The Plaintiffs say that they are not necessarily seeking bird-specific regulations. Pls.' Mem. at 29. They suggest that the Department has, through various public statements, "unfailingly interpreted its own general animal welfare regulations ... as not applying to birds." Id. (emphasis in original). This, coupled with the lack of bird-specific regulations, they argue, effectively renders birds unprotected in violation of the Act. Id. at 29-32. The agency's purported failure to act could thus be remedied either by "formally stating that the current regulations ... do apply to birds," or by "enact[ing] bird-specific regulations." Id. at 33.

But this framing is merely a linguistic sleight of hand—the Plaintiffs are in fact seeking regulations specifically for birds. They do not quibble with the existing rules.

And "even if the USDA has adopted an interim policy of non-enforcement pending the adoption of bird-specific regulations ... nothing in the AWA requires the USDA to apply the general animal welfare standards to birds ... before it has promulgated more appropriate bird-specific regulations." PETA II, 797 F.3d at 1098 (emphasis in original). As the PETA I court notes,

"the fact that USDA believes that it must contemplate, and eventually adopt, bird-specific regulations does not mean that the agency has concluded that those regulations are essential as of this moment; in the meantime, the agency might believe that the general animal-welfare regulations will do just fine. [The Plaintiffs] cite[ ] no authority for the proposition that USDA's public statements can create binding obligations on the agency enforceable under § 706(1). On the contrary, the Supreme Court has indicated that "[a] statement by [an agency] about what it plans to do, at some point, provided it has the funds and there are not more pressing priorities, cannot be plucked out of context and made a basis for suit under § 706(1)."

*7 7 F. Supp. 3d at 15 (citing Norton, 542 U.S. at 71, 124 S.Ct. 2373).

True, the PETA litigation did not address the unreasonableness of the Department's now fourteen-year delay in creating the standards the Plaintiffs seek. But the Court can only compel "legally required" agency action. Norton, 542 U.S. at 63, 124 S.Ct. 2373. Here, the AWA does not mandate the promulgation of rules specifically applicable to birds. Its language "would support a judicial decree under the APA requiring the prompt issuance of animal welfare regulations, but not a judicial decree setting forth the content of those regulations." PETA I, 7 F. Supp. 3d at 14 (cleaned up).
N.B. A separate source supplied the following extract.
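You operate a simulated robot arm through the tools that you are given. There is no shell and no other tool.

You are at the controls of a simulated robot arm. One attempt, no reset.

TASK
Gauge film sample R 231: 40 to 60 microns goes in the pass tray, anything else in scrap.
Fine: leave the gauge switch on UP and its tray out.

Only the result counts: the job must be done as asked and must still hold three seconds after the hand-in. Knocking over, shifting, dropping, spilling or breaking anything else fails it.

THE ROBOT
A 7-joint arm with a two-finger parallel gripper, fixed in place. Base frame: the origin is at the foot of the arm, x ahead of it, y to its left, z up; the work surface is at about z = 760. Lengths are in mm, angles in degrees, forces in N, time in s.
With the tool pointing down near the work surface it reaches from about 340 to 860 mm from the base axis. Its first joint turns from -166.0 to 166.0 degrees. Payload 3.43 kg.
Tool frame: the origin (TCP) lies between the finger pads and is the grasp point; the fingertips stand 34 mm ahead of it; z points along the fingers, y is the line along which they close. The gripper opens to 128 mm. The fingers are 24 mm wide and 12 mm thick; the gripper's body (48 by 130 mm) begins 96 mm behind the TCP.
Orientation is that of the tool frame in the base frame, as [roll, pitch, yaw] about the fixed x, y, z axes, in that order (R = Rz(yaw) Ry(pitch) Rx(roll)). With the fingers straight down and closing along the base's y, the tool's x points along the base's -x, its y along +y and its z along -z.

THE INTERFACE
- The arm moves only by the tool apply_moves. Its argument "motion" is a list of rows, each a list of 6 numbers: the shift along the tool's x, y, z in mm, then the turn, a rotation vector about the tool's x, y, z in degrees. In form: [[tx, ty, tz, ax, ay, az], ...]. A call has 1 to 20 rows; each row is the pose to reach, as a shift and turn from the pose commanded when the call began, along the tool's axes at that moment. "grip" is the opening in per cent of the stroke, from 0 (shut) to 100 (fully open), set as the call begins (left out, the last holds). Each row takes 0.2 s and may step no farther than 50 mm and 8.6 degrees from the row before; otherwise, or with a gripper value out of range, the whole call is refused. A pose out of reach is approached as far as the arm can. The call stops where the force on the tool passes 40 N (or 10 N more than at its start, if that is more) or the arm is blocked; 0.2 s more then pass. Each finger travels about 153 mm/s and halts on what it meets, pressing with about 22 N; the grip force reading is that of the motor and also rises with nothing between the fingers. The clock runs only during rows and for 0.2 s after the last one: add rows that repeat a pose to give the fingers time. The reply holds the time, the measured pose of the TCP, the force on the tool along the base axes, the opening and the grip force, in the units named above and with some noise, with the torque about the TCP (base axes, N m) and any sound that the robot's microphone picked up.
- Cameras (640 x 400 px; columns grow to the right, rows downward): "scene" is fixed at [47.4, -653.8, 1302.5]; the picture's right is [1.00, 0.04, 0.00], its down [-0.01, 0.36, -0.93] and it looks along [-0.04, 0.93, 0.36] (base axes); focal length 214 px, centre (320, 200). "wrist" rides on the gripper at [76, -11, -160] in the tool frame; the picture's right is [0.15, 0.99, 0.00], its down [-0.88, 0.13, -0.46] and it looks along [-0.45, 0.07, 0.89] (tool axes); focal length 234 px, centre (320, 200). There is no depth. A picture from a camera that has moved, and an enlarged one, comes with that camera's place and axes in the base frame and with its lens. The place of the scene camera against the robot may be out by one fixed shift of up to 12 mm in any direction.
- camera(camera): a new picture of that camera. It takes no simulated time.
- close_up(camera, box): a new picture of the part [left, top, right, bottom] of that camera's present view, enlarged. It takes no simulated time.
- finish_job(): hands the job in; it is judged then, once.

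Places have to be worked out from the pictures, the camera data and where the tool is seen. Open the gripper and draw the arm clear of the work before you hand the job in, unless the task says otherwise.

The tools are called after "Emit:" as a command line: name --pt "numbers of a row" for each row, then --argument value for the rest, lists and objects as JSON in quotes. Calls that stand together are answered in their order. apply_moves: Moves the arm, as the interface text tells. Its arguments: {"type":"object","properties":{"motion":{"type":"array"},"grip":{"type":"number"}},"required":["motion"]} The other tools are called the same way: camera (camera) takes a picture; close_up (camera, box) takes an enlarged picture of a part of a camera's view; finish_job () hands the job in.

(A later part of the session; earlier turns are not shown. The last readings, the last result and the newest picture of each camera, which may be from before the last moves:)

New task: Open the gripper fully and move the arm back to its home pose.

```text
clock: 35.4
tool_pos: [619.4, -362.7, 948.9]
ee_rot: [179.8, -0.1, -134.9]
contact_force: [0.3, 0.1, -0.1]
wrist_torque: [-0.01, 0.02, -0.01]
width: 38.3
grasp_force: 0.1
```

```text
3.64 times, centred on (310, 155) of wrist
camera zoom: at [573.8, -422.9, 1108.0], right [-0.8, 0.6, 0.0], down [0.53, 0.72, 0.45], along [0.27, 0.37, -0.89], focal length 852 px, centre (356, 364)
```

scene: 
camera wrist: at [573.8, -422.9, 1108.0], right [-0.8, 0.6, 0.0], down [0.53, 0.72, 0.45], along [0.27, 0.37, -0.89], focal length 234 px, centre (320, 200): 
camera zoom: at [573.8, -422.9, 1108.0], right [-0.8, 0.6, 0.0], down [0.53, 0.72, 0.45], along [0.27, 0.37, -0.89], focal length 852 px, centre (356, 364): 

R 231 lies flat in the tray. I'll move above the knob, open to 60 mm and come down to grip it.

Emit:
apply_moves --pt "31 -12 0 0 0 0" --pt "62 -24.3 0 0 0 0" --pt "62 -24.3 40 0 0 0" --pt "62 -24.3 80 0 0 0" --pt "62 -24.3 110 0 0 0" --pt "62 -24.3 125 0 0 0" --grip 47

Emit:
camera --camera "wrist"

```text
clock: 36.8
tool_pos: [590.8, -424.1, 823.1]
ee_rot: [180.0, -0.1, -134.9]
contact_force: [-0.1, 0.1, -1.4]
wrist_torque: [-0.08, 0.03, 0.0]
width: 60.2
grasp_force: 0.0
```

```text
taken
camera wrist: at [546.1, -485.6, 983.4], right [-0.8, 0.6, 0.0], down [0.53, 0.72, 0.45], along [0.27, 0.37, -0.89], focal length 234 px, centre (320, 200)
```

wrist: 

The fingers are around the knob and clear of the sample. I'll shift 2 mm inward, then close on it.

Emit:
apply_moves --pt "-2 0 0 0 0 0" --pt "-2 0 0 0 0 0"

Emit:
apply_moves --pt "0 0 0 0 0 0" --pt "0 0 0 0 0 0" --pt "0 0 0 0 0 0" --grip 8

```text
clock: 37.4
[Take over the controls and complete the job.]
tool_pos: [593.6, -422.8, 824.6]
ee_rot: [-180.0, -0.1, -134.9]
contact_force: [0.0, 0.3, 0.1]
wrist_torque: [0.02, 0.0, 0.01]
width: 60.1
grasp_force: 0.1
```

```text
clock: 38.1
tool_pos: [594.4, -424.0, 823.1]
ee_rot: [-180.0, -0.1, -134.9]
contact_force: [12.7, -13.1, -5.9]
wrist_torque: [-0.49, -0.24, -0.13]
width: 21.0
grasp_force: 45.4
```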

And, as the Department has issued general animal welfare regulations, the Court cannot "say that the USDA has failed to take action it was 'required to take.' " PETA II, 797 F.3d at 1099 (quoting Norton, 542 U.S. at 64, 124 S.Ct. 2373). After all, the "principal purpose of [these] APA limitations ... is to protect agencies from undue judicial interference with their lawful discretion, and to avoid judicial entanglement in abstract policy disagreements which courts lack both expertise and information to resolve." Norton, 542 U.S. at 66, 124 S.Ct. 2373. The Plaintiffs' § 706(1) claim cannot stand.

B.

Their § 706(2) claim fares no better. Only a "final agency action" is reviewable under the APA. 5 U.S.C. § 704. For an action to be "final," it must satisfy two conditions. "First, the action must mark the consummation of the agency's decisionmaking process—it must not be of a merely tentative or interlocutory nature." Bennett v. Spear, 520 U.S. 154, 177-78, 117 S.Ct. 1154, 137 L.Ed.2d 281 (1997) (cleaned up). Second, "the action must be one by which rights or obligations have been determined, or from which legal consequences will flow." Id. When "a failure to act is the basis for an APA claim pursuant to Section 706(2), a plaintiff must show that it is the functional equivalent of final agency action." Hi-Tech Parmacal Co. v. U.S. Food and Drug Admin., 587 F. Supp. 2d 1, 10 (D.D.C. 2008).

Frustrating though the Department's delay may be, it is not a final agency action. As the Plaintiffs concede, the Department has "continually reaffirmed its commitment, in both the Federal Register and public meetings year after year" to issue bird-specific regulations. Pls.' Mem. at 34. Indeed, that the agency "has set and missed its own deadlines more than eleven times over the course of sixteen years" suggests an ongoing, if incredibly slow, process. Id.
Allegations the issue may have "completely fallen off the regulatory agenda," or that the agency "still has done nothing to protect" avian species despite its frequent statements of intent do not support a § 706(2) action either. While the Department appears to have stopped setting these deadlines, see id., it has neither taken any action nor issued anything suggesting that it will not to promulgate bird-specific regulations. Some things take more time. Just ask a timberdoodle.
The Plaintiffs have thus failed to sufficiently allege facts showing a consummation of the Department's decisionmaking process about the protection of birds under the AWA. This claim must also be dismissed.

V.

*8 For these reasons, the Defendants' Motion to Dismiss will be granted. A separate order will issue.